## start RAW DATA
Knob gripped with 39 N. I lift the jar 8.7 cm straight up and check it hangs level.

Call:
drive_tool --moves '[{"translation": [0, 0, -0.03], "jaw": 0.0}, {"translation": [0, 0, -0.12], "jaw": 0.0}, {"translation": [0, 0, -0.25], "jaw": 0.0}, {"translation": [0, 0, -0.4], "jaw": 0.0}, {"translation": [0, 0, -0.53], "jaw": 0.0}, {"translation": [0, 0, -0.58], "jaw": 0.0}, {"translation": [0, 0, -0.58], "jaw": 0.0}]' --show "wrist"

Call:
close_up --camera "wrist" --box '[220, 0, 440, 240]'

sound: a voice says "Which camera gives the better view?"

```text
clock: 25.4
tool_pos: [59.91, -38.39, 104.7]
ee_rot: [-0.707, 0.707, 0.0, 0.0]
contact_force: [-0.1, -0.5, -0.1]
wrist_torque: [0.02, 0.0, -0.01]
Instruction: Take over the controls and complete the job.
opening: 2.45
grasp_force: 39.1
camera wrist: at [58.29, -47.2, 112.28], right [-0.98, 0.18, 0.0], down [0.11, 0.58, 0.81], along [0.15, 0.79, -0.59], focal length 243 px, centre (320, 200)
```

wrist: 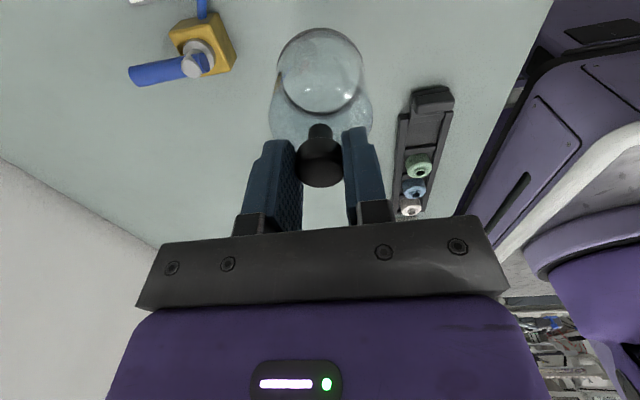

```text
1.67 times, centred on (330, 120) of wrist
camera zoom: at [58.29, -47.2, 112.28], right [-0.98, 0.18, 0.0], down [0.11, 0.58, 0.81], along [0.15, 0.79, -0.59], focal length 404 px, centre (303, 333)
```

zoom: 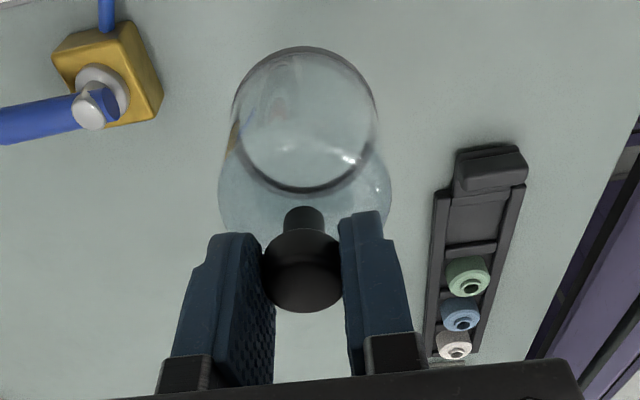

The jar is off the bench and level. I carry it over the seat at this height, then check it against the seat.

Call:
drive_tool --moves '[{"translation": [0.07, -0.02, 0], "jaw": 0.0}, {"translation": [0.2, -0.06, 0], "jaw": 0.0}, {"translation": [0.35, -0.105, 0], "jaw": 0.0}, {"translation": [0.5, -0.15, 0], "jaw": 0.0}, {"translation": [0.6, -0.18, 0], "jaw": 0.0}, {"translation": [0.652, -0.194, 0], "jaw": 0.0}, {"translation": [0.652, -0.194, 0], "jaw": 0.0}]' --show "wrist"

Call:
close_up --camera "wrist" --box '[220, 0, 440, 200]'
## end RAW DATA
**YOUR INSTRUCTIONS**
In the lines above, find each one with "focal" and list it.

**RESPONSE BELOW**
camera wrist: at [58.29, -47.2, 112.28], right [-0.98, 0.18, 0.0], down [0.11, 0.58, 0.81], along [0.15, 0.79, -0.59], focal length 243 px, centre (320, 200)
camera zoom: at [58.29, -47.2, 112.28], right [-0.98, 0.18, 0.0], down [0.11, 0.58, 0.81], along [0.15, 0.79, -0.59], focal length 404 px, centre (303, 333)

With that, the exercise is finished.